Ce mécanisme aurait été limité aux
seules
communes
d'au moins 3 500
habitants
. Il aurait consisté
à ce qu'au sein de chaque liste de candidats à l'élection
municipale, soient
" distingués "
les candidats qui,
une fois élus, auraient été appelés à
devenir
délégués
de la commune au sein de la
communauté urbaine. Chaque liste devait comporter autant de candidats
appelés à devenir délégués que de
sièges à pourvoir au sein de l'organe délibérant de
la communauté urbaine pour représenter la commune. Les
sièges de délégués auraient été
répartis à la représentation proportionnelle entre les
listes, au prorata du nombre de sièges obtenus par chacune d'entre elles
au sein du conseil municipal. Une liste complémentaire aurait
été établie lorsque le nombre de sièges de
délégués au sein du conseil aurait été
supérieur à celui des conseillers municipaux. Le texte
adopté par l'Assemblée nationale renvoyait, par ailleurs, aux
dispositions applicables aux conseillers municipaux pour les cas de vacance ou
de démission (
article L. 2121-21
du code
général des collectivités territoriales).

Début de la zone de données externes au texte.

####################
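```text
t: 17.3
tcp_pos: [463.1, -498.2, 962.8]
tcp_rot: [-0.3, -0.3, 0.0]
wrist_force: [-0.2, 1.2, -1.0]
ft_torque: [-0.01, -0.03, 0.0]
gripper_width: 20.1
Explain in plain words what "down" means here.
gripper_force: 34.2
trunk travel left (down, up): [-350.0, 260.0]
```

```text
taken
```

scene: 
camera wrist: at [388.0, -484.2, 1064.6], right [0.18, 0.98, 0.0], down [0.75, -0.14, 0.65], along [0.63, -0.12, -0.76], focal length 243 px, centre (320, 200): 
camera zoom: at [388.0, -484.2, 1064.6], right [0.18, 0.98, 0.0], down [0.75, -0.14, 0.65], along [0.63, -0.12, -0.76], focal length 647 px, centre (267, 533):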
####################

Cette rédaction soulevait des
difficultés réelles
qui ont été mises en évidence par les travaux du
Sénat
333(
*
)
. D'une
part, elle introduisait une
différence de régime
dans le
mode de désignation entre les communes de
plus de
3 500 habitants
et les autres. Auraient siégé au
sein de l'organe délibérant des délégués
procédant de l'élection directe alors que d'autres seraient issus
des conseils municipaux. Outre le problème de principe que pouvait poser
cette différence de régime juridique pour des
délégués d'un même organe délibérant,
les communes de
moins de 3.500 habitants
auraient pu subir un
affaiblissement de leur position au sein de celui-ci. Cette disposition aurait
également eu des effets sur
la situation des conseillers
municipaux
eux-mêmes dont certains seulement auraient, pour toute la
durée du mandat municipal, eu vocation à siéger au sein du
conseil de la communauté urbaine. Enfin, outre celles liées
à l'organisation du scrutin, plusieurs difficultés pratiques
auraient dû être surmontées : le cas des communes ne
faisant pas partie de la communauté urbaine au moment du scrutin ;
celui d'une communauté urbaine se créant à
échéance éloignée du renouvellement des conseils
municipaux ; la situation résultant d'une démission d'un
délégué en cours de mandat.
Pour cet ensemble de raisons et tout en jugeant que la
réflexion
devrait être poursuivie
afin que la question essentielle de la
légitimité des délégués intercommunaux
trouve à terme une solution satisfaisante, le Sénat avait
considéré qu'il était
prématuré
de
s'engager dans la voie d'une
désignation directe
alors même
que le processus d'approfondissement de l'intercommunalité de projet
était loin d'être achevé.
b) ...Dont tous les effets doivent être mesurés
Votre
mission d'information considère que le rôle croissant
exercé par des établissements publics de coopération
intercommunale à fiscalité propre, dotés de
compétences très étendues et du pouvoir majeur de lever
l'impôt constitue un véritable
enjeu démocratique
.
La question d'une élection au suffrage universel direct des
délégués des établissements publics de
coopération intercommunale à fiscalité propre
mérite donc d'être posée.
En prévoyant, dans tous les cas, la désignation des
délégués intercommunaux des établissements publics
de coopération intercommunale à fiscalité propre au sein
des conseils municipaux, la loi du 12 juillet 1999 a apporté une
clarification souhaitable
, de nature à mieux assurer la
légitimité de ces délégués, clarification
à laquelle le Sénat a pleinement souscrit.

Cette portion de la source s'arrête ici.